Retype the section of the extract to read that opens with "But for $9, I" and closes with "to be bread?".

- Extract to read
[Begin]

Lovely to Look Upon, Heaven to Touch, It's a Real Shame They've Got to Cost So Much
07/05/2021
The $6 bread is now $9 at the natural foods grocery store.
Of course, we should value good food and pay accordingly for nutrition and fulfillment, but is $9 bread worth $9? On initial consideration, a $9 loaf of bread seems equivalent to a $27 handcrafted cocktail or a $115 rib-eye -- prices I've paid, but also questioned. Were the $27 cocktail and the $115 rib-eye "worth it" in retrospect?
Distilling spirits is not easy. Neither is making glassware. I could not create my own cocktail (or glass) from $27 of raw ingredients. So that service might be worth $27 if the view is nice or the barstool is comfortable.
Finding, killing, and butchering a cow cannot be pleasant -- seems nightmarish. Completely detached from my food chain, I have never earned a rib-eye, regardless of price. So $115 is a fringe price to confront me with, but seems the type of penalty I should occasionally pay, given my lifetime of charred bovine consumption.
But for $9, I could buy the raw ingredients to make 100 loaves of bread, assuming I knew how to make bread, which I do not. So what gives with this $9 bread?
The distiller and the cow killer are strangers to me. But the baker of the $9 loaf of bread may be a neighbor. My $9 is staying in the community. Does that make the $9 bread tolerable?
Most $27 cocktails and $115 rib-eyes will be slightly disappointing, likely for the person paying. But at least the $27 cocktail and the $115 rib-eye will be ingestible as would be customary -- meeting basic expectations. Does $9 bread even meet basic expectations for what we consider to be bread?
For starters, $9 bread comes in an open paper bag. Mind blowing.
All my life, I've strived to close the bread, and to remember where the plastic doodad is long enough to put it back on once the toast is in the toaster. I've learned from the Internet that the color of the plastic bread-closing doodad is symbolic of the day the bread is baked (i.e. if the doodad is yellow, the bread was baked on Monday).
But $9 bread is sold in a paper bag, stored open to the air, no plastic doodad, and maybe that’s haute. Or environmentally sound. But it seems the opposite of everything we've been taught about bread and air and freshness -- removing the plastic doodad does not make the bread immune to the environment.
Another annoyance is that $9 bread is not sliced.
We have a bread slicing board, but it does not have the proper dimensions for slicing one of these crusty footballs. Slicing $9 bread cracks and splinters the free-range crust, creating an unpredictable cascade of chunks and crumbs. Slicing $9 bread is like an old garage being demolished by a backhoe.
$9 bread is undulating -- each loaf with an elaborate, uneven surface landscape – impossible to slice to any consistent thickness.

[End]

- Recorded data
[Begin]

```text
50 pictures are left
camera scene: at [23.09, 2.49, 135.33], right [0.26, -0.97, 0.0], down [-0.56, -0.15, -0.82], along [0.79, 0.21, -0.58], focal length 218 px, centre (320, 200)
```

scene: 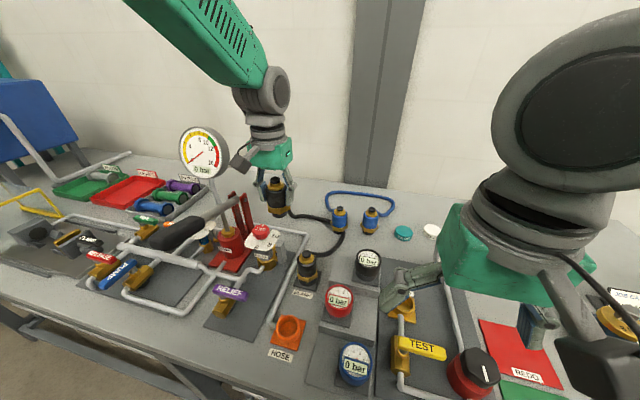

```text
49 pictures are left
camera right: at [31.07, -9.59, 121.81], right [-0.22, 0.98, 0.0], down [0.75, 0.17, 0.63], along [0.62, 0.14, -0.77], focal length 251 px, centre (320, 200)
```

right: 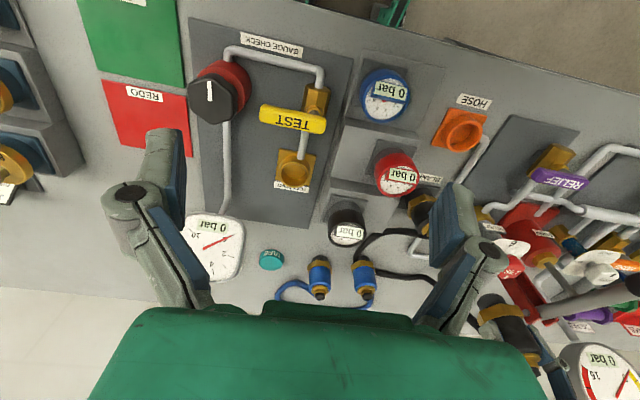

[End]

- The output
But for $9, I could buy the raw ingredients to make 100 loaves of bread, assuming I knew how to make bread, which I do not. So what gives with this $9 bread?
The distiller and the cow killer are strangers to me. But the baker of the $9 loaf of bread may be a neighbor. My $9 is staying in the community. Does that make the $9 bread tolerable?
Most $27 cocktails and $115 rib-eyes will be slightly disappointing, likely for the person paying. But at least the $27 cocktail and the $115 rib-eye will be ingestible as would be customary -- meeting basic expectations. Does $9 bread even meet basic expectations for what we consider to be bread?